**INFORMATION SUPPLIED**
====
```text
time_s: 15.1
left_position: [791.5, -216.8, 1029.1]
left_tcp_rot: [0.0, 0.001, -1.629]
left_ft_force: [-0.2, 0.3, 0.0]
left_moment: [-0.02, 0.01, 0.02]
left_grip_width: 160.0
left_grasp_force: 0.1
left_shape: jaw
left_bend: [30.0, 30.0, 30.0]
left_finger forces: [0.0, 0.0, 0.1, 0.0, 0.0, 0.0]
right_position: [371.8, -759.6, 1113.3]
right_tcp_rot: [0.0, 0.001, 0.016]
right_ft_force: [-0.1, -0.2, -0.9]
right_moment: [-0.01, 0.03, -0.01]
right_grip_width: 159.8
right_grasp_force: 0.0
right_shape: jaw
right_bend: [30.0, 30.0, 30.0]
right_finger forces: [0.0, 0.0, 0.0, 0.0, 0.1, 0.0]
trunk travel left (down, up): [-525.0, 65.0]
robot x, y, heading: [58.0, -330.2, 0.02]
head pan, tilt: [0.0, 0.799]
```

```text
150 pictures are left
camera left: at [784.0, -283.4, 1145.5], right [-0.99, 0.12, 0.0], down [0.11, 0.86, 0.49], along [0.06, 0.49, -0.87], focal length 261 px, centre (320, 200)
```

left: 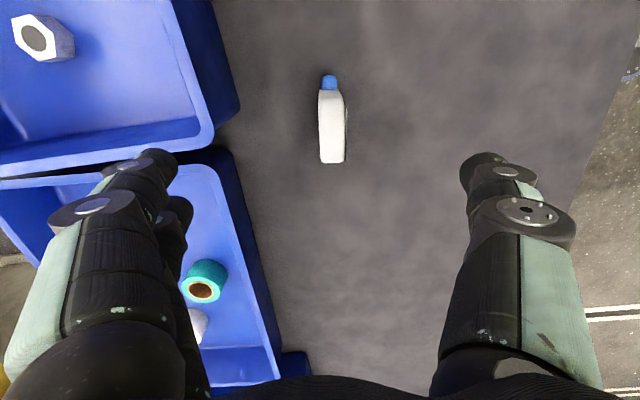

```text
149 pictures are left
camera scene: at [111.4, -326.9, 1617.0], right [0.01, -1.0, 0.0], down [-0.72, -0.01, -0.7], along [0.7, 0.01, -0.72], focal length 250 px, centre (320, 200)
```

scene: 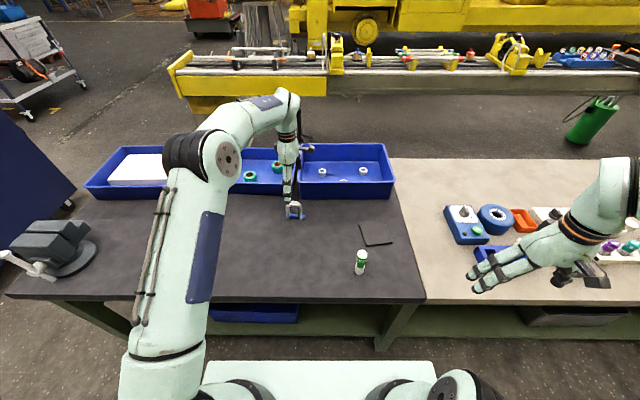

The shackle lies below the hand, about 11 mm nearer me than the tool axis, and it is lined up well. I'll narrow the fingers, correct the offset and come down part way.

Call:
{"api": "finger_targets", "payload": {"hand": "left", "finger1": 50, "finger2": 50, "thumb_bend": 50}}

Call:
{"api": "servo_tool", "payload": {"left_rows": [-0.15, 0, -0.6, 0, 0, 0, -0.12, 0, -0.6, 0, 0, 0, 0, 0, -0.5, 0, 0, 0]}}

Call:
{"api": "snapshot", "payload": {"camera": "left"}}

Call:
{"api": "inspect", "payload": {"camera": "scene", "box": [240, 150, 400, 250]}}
====
**SELECTED PASSAGE**
Many of the appellant's proposed grounds of appeal rely on additional evidence which the appellant seeks leave to adduce in the appeal. The appellant seeks to adduce that evidence to show that the rubbing sensation reported by the complainants was caused, not by the appellant's hands, but by a device called a Serenity Pro Pneumatic Skin Flattening Attachment (PSF Attachment). Those proposed grounds of appeal have no reasonable prospects of success. This is essentially because we have found that the appellant did not use the PSF Attachment on the complainants, and his evidence concerning the use of the PSF Attachment is not credible.
The appellant also complains about the trial judge's direction to the jury as to the element of sexual penetration, and the absence of an interpreter at trial. There is no merit in either of these grounds. The trial judge's direction was correct, and the appellant neither requested nor required an interpreter at trial.
Given the lengthy delay in appealing, which has not been adequately explained, and lack of any merit in the proposed grounds of appeal, the application for an extension of time should be refused and the appeal dismissed.
The appellant's business
The appellant operated a beauty salon in Canning Vale, called Cut n Curl, with his wife and brother. One of the services the appellant provided was intense pulsed light (or IPL) treatment for the removal of unwanted body hair. The service which the appellant offered included a 'Brazilian' which would remove all pubic hair from a woman's vaginal area.
====
**SET EXERCISE A**
Extract from the selected passage the words running from "Many of the" to "is not credible.".
**SET EXERCISE B**
Could you carry on with the selected passage from where it ends?

**WRITTEN RESPONSE A**
Many of the appellant's proposed grounds of appeal rely on additional evidence which the appellant seeks leave to adduce in the appeal. The appellant seeks to adduce that evidence to show that the rubbing sensation reported by the complainants was caused, not by the appellant's hands, but by a device called a Serenity Pro Pneumatic Skin Flattening Attachment (PSF Attachment). Those proposed grounds of appeal have no reasonable prospects of success. This is essentially because we have found that the appellant did not use the PSF Attachment on the complainants, and his evidence concerning the use of the PSF Attachment is not credible.

**WRITTEN RESPONSE B**
IPL works by the conversion to heat of light emitted by the lamp of an IPL machine handset. This damages hair follicles so as to impede the re‑growth of the hair. Several aspects of this hair removal process were uncontroversial. The area to be treated is shaved before the treatment begins, to avoid burning hair onto the skin, to avoid a smoke plume from burning hair and for efficacy. A gel is applied to the area to be treated with the aim of cooling the skin so as to reduce the client's discomfort and assisting in the absorption of light so as to improve efficacy. Both the client and IPL machine operator wear protective eyewear to protect their eyes from specific wavelengths emitted by the IPL machine handset. Multiple treatments in the same area are required for effective hair removal, and the process causes what a number of the complainants described as a 'zapping' pain as pulses of light are emitted from the handset.
The various complainants described the appellant's general procedure in broadly consistent terms. The complainants attended for their appointments, and met the appellant. Some indicated that, at their first appointment, they felt uncomfortable on realising that the operator was male. However, all of the complainants consented to the appellant providing a 'Brazilian' using the IPL machine. The complainants went with the appellant to a small room behind the store counter, where the IPL machine and a massage table were located. They were asked to remove all clothing below their waists and lay on the massage table on their backs. The appellant shaved the area to be treated where the complainants had not already done so. He applied gel to the area with a wooden spatula, and gave the client some opaque goggles to wear. Some complainants also described a towel being placed over their eyes. The appellant then used the IPL machine to treat the client's pubic region. The IPL machine was generally described as producing a 'zapping' which felt like an elastic band flicking the skin at the point where light was being applied. The pain from the process was short‑lived. Apart from one occasion described below, the complainants observed the appellant wearing plastic gloves during the procedure.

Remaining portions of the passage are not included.